Certainly 16 can be raised to any specific positive integer. (An interval
in N is just a set of consecutive elements of N).

The first Proposition is in the style of posting #118, correcting earlier
versions.

PROPOSITION A. Let f,g,h be multivariate functions from N into N that are
expansively trapped (expansive linear growth, quadratic growth, etcetera).
There exist A containedin B containedin C containedin N containing
infinitely many 16 point intervals, such that the 9 element discrepancy
poset contains a copy of the inverted tree
     *
  / | \
*  *  *
  / | \
*  *  *

Things simplify nicely if we involve the Boolean combinations of the 3 sets
as follows. Note the symmetry.

PROPOSITION B. Let f,g,h be multivariate functions from N into N that are
expansively trapped (expansive linear growth, quadratic growth, etcetera).
There exist nonempty A,B,C containedin N whose nonempty Boolean
combinations each contain infinitely many 16 point intervals, such that the
9 element discrepancy poset contains a copy of the inverted tree
     *
  / | \
*  *  *
  / | \
*  *  *

Here is a more general statement. Note the symmetry.

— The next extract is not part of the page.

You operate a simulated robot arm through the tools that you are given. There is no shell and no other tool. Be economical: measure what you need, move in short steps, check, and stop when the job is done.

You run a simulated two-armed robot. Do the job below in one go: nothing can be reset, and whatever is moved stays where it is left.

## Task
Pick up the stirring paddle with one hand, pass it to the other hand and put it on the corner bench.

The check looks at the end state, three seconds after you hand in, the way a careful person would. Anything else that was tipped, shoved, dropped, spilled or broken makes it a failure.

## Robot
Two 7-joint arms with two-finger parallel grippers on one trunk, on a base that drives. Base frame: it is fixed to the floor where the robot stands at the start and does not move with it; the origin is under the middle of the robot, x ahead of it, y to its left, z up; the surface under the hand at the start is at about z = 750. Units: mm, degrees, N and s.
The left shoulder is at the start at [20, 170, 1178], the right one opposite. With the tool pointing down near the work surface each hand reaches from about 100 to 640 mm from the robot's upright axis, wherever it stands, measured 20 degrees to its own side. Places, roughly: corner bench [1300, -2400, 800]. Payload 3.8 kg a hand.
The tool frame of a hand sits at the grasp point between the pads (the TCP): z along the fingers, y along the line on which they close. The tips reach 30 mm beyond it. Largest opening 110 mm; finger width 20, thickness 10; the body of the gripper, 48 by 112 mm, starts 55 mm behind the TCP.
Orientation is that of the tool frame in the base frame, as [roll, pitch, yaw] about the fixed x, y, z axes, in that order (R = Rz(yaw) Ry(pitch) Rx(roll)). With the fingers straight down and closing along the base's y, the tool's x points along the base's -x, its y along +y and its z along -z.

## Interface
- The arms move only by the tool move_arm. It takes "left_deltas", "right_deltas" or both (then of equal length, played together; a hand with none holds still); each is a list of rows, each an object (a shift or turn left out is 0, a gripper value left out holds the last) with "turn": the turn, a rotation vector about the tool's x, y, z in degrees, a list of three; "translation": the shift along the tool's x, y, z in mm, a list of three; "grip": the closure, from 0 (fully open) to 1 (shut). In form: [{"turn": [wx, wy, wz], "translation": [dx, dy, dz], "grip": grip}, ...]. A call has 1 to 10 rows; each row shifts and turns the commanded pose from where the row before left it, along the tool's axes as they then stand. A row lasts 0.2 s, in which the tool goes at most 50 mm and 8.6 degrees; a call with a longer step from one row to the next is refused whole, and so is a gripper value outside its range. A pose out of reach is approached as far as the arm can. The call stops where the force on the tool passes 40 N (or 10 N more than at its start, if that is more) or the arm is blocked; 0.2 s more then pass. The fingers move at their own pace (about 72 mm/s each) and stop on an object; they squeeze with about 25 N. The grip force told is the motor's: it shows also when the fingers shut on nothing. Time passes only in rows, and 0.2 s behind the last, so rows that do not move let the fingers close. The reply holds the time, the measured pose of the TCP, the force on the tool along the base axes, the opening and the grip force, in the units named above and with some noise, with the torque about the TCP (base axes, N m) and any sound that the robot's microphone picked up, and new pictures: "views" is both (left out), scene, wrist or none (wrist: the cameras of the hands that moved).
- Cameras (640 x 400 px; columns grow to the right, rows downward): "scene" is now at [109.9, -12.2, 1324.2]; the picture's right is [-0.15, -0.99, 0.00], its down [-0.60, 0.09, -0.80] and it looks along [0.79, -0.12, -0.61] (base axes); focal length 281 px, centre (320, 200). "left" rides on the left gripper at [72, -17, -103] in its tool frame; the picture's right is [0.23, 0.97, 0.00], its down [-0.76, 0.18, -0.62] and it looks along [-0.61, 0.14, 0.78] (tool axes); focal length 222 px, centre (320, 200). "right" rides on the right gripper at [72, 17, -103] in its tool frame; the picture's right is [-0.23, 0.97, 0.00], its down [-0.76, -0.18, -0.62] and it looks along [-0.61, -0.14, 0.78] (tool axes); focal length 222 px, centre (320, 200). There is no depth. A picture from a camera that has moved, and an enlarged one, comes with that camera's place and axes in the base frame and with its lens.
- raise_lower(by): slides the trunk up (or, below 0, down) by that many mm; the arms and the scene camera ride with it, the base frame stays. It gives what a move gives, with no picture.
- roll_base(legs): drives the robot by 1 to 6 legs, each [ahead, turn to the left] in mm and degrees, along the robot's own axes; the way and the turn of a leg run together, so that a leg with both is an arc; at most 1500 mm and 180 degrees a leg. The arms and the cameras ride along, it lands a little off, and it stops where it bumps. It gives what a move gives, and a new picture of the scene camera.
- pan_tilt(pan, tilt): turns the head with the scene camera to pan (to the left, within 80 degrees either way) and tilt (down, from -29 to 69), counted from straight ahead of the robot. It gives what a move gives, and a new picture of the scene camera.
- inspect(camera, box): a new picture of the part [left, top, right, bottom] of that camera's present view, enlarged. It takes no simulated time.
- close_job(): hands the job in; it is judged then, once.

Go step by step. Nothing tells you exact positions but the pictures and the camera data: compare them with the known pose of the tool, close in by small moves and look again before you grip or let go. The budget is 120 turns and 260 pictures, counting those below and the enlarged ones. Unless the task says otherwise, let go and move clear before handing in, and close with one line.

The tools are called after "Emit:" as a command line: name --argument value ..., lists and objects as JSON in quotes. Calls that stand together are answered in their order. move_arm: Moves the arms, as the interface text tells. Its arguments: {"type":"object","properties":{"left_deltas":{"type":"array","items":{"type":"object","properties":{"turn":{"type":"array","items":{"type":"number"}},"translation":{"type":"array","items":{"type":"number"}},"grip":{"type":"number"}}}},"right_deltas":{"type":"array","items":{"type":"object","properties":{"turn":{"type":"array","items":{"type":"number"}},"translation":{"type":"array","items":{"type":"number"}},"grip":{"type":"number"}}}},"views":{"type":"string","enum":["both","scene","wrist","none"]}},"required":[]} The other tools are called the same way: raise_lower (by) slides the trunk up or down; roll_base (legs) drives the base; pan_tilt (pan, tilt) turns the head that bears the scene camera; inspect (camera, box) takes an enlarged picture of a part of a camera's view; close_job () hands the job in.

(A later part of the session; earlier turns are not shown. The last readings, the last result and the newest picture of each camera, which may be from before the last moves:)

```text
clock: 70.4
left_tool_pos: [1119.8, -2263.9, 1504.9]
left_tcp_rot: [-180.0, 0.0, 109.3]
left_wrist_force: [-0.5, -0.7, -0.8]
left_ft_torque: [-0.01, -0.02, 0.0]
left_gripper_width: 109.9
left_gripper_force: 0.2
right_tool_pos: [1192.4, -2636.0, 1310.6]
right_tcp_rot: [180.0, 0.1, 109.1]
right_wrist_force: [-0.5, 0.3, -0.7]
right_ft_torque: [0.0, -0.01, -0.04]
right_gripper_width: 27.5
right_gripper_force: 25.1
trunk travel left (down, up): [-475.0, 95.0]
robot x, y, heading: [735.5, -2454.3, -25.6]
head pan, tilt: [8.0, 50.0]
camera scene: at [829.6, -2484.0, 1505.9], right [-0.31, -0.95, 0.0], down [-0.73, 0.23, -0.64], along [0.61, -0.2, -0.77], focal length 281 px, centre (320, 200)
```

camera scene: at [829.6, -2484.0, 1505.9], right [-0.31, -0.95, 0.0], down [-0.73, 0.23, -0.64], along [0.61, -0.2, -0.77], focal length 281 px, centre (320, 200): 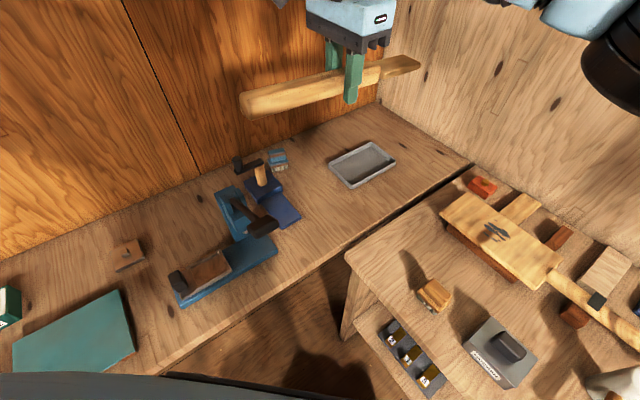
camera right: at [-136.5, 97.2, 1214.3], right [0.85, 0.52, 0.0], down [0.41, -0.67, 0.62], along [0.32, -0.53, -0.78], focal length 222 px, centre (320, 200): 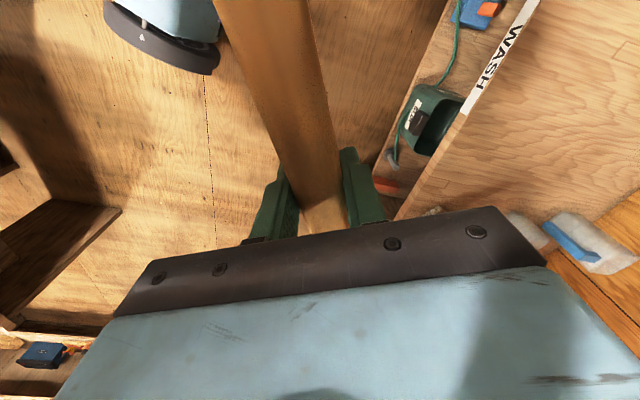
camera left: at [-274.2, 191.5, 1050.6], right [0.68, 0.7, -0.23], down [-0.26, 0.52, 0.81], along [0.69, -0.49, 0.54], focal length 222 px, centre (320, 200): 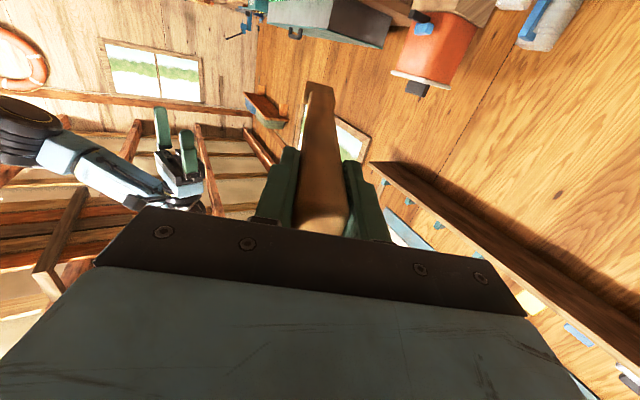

PROPOSITIOIN C. Let n,m,r >= 1 and f1,...,fn be multivariate functions from
N into N that are expansively trapped (expansive linear growth, quadratic
growth, etcetera). There exist A1,...,Am containedin N whose nonempty
Boolean combinations each contain infinitely many r point intervals, such
that the nm element discrepancy poset contains a copy of the inverted tree
with exactly m levels, where in each of the upper m-1 levels, one vertex
sits above exactly n immediate predecessors, and the remaining vertices are
minimal.

THEOREM. Propositions A,B,C are provably equivalent to the 1-consistency of
ZFC + {there exists an n-Mahlo cardinal}_n over ACA.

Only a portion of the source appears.